START
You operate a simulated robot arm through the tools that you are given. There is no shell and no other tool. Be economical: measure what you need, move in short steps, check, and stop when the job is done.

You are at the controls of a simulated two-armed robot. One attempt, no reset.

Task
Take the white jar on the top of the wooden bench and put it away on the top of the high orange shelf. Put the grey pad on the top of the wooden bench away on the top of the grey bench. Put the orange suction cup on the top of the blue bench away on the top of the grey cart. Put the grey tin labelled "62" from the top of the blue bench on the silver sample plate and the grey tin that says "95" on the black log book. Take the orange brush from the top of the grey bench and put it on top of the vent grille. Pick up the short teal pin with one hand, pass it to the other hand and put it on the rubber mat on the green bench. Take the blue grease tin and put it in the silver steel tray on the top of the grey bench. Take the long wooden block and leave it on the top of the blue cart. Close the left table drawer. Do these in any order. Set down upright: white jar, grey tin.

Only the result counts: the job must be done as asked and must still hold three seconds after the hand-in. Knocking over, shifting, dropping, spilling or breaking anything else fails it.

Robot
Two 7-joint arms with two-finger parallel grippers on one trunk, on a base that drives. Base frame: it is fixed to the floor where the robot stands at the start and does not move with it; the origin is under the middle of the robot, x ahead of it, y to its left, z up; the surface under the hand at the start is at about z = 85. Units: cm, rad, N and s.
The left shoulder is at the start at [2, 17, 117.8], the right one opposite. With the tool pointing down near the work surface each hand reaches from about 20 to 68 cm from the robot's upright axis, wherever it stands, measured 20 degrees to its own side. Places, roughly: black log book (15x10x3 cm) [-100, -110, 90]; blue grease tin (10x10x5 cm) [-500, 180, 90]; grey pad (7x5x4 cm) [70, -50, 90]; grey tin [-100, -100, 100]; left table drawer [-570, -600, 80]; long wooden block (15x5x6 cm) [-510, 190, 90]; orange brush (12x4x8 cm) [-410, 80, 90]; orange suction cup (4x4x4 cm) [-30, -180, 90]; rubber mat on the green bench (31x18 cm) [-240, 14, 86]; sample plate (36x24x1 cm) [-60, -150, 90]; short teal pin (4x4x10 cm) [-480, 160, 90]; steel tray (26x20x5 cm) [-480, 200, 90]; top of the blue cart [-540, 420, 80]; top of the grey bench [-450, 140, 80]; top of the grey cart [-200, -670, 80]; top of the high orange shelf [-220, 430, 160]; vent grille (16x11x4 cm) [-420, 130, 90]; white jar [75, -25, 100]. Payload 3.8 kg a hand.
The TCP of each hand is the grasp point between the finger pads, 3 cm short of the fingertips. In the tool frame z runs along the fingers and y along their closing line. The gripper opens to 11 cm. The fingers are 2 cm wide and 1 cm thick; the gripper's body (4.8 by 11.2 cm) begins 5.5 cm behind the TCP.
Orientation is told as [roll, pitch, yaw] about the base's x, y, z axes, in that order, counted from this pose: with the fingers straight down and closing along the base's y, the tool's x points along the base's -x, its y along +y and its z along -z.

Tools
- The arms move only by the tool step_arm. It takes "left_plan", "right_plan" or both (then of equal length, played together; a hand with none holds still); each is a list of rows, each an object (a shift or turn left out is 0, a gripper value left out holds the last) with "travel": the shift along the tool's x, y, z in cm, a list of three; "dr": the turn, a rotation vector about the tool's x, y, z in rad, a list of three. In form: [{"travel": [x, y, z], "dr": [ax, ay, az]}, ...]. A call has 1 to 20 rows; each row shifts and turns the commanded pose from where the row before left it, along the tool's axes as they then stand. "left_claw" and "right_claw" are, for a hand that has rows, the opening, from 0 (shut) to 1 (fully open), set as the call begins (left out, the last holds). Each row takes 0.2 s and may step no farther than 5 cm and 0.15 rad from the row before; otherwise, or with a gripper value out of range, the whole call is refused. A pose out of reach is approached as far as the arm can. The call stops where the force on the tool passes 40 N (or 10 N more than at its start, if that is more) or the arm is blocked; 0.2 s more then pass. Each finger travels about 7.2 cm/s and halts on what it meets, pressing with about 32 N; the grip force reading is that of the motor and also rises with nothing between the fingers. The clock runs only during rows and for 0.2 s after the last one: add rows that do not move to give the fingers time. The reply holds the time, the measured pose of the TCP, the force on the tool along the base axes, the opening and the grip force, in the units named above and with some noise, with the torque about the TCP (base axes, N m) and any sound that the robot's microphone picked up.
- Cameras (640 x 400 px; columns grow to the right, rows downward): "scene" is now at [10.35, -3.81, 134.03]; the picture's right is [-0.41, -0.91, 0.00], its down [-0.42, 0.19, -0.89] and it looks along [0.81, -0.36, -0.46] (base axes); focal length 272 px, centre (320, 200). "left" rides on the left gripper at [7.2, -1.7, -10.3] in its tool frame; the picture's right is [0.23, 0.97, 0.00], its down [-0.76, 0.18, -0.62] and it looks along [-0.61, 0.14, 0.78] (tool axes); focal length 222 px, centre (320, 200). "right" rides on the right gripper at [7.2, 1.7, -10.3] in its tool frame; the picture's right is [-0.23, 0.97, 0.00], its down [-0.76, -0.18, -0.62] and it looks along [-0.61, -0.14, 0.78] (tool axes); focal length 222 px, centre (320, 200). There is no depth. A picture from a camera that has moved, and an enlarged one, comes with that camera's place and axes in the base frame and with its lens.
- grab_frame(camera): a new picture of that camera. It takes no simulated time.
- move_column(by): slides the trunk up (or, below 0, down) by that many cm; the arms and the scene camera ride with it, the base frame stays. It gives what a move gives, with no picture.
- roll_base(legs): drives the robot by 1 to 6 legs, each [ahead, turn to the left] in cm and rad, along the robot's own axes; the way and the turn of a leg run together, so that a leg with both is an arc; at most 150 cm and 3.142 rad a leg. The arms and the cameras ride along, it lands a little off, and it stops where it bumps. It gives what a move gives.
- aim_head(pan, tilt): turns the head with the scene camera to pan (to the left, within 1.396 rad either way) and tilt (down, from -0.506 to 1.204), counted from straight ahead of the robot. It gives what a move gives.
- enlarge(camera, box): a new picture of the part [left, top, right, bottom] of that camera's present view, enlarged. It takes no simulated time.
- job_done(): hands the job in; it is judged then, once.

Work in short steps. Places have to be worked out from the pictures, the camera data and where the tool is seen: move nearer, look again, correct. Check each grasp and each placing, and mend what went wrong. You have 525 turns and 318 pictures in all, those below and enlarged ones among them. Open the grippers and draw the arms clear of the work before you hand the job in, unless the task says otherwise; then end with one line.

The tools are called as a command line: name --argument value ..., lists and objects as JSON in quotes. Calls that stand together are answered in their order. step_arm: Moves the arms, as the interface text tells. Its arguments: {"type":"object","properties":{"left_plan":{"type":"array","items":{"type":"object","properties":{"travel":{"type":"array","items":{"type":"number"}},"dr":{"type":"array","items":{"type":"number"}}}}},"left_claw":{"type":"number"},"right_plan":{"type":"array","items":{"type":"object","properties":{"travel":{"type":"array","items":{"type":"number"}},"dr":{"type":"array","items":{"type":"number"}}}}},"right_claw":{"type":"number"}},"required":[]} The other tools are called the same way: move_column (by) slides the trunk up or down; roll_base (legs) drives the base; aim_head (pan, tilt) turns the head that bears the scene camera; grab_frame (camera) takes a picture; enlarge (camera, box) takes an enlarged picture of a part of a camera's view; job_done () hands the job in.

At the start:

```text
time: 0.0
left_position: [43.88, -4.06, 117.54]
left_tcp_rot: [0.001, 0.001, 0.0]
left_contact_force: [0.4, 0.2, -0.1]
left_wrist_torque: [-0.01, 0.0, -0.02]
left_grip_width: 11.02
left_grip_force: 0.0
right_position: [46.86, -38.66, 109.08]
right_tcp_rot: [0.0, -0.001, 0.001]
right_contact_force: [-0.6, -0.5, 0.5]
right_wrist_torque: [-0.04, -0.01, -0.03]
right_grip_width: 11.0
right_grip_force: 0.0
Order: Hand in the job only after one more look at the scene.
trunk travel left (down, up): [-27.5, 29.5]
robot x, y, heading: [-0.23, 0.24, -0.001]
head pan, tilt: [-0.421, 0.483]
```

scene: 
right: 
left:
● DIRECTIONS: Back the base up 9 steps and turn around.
END
● DIRECTIONS: The line with "- move_column(by): slides" marks the start and the line with "Work in short" marks the end; transcribe every line in that stretch, unchanged.

● EXERCISE RESULT:
- move_column(by): slides the trunk up (or, below 0, down) by that many cm; the arms and the scene camera ride with it, the base frame stays. It gives what a move gives, with no picture.
- roll_base(legs): drives the robot by 1 to 6 legs, each [ahead, turn to the left] in cm and rad, along the robot's own axes; the way and the turn of a leg run together, so that a leg with both is an arc; at most 150 cm and 3.142 rad a leg. The arms and the cameras ride along, it lands a little off, and it stops where it bumps. It gives what a move gives.
- aim_head(pan, tilt): turns the head with the scene camera to pan (to the left, within 1.396 rad either way) and tilt (down, from -0.506 to 1.204), counted from straight ahead of the robot. It gives what a move gives.
- enlarge(camera, box): a new picture of the part [left, top, right, bottom] of that camera's present view, enlarged. It takes no simulated time.
- job_done(): hands the job in; it is judged then, once.

Work in short steps. Places have to be worked out from the pictures, the camera data and where the tool is seen: move nearer, look again, correct. Check each grasp and each placing, and mend what went wrong. You have 525 turns and 318 pictures in all, those below and enlarged ones among them. Open the grippers and draw the arms clear of the work before you hand the job in, unless the task says otherwise; then end with one line.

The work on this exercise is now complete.